Even the long-looked-for advent of Peace has hardly
brought home to us a knowledge of all that War in South Africa meant,
not only in a military sense, but also in its greater imperial
significance. The men who fought and bled for the noble sentiment of
British brotherhood never dreamed that they were doing more than duty
demanded, though they had perhaps given up every chance of success in
life to answer the call of patriotism; and among those who stayed at
home there are millions untouched by the bitterness of personal
bereavement who can have no conception of the sacrifices that were made
to keep our Empire whole. Casualty lists, with all their details of
killed and wounded, do not tell half the story. To know it all we must
dig deep into the private records of every contingent, British and
Colonial, that volunteered for active service, and deeper still to
fathom the motives of men who, when their country seemed to need them,
threw aside all other considerations and rallied to her standard.
Continental critics may sneer at us for making much of
this idea, but none know better than they do the difference between
loyalty expressed in such a noble form and the mere instinct of
self-preservation that too often passes current for patriotism.
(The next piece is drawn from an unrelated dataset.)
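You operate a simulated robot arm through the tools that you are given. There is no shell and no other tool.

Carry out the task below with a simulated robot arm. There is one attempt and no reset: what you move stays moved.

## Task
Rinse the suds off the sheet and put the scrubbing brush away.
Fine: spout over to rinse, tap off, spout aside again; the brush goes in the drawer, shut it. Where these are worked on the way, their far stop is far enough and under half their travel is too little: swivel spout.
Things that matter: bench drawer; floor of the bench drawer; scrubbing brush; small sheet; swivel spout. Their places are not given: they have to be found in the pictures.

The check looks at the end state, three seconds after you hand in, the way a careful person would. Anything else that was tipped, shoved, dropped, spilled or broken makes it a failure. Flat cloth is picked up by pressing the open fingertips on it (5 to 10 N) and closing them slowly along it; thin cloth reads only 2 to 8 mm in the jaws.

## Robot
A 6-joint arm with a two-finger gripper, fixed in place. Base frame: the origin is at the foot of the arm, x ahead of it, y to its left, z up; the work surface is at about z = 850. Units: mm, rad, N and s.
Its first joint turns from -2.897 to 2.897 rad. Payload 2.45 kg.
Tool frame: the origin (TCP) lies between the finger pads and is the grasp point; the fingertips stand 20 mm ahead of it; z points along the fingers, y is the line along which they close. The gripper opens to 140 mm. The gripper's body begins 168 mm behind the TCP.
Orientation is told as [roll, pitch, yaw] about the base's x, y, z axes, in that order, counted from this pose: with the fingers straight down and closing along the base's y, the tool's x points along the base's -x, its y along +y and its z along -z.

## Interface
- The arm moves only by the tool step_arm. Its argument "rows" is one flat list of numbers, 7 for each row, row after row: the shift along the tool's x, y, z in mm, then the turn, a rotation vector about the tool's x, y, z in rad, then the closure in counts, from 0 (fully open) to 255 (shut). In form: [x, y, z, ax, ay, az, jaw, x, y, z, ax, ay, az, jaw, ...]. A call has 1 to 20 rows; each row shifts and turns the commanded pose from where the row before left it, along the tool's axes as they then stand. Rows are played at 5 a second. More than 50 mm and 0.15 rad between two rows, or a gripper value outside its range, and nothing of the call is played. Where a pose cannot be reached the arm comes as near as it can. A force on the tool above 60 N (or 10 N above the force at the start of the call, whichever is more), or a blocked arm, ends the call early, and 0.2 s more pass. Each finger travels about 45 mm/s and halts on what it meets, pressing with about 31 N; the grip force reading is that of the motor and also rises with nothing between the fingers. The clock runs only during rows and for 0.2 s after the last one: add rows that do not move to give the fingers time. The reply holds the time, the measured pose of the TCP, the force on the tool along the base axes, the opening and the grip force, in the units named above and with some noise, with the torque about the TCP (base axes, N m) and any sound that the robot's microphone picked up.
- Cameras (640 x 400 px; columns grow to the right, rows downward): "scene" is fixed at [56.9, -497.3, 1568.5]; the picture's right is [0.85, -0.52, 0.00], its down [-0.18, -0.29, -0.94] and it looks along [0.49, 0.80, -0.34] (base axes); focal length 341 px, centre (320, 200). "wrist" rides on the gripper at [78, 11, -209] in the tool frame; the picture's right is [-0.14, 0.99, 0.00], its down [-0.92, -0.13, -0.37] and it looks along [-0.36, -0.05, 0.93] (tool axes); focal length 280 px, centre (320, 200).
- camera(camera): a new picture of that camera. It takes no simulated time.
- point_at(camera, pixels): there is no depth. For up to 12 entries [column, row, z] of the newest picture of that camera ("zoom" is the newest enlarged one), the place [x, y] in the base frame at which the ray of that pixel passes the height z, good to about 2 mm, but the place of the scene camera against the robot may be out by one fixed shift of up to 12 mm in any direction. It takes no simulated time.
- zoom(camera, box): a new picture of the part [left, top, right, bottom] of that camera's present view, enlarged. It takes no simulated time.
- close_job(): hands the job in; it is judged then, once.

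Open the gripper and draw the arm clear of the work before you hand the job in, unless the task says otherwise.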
They
tell us that it is every citizen’s duty to be a soldier and every
soldier’s duty to die, if necessary, for his country, but when they see
self-governing nations from every quarter of the world coming into line
by their own free will and all welded together by one sentiment, they
have no better name for it than lust of empire. Nevertheless, they know
it for what it is, a thing of which they had previously no conception,
and they recognise in the impulses that led to this mighty manifestation
the secret of Great Britain’s world-wide power. Let envious rivals say
what they will. Let them magnify our reverses and minimise our triumphs,
if the process pleases them. In spite of everything, the South African
War stands a great epoch of an age that will some day come to be
reckoned among the greatest in British History, and all who have helped
towards the shaping of events at this memorable time can at least claim
to have earned the gratitude of posterity.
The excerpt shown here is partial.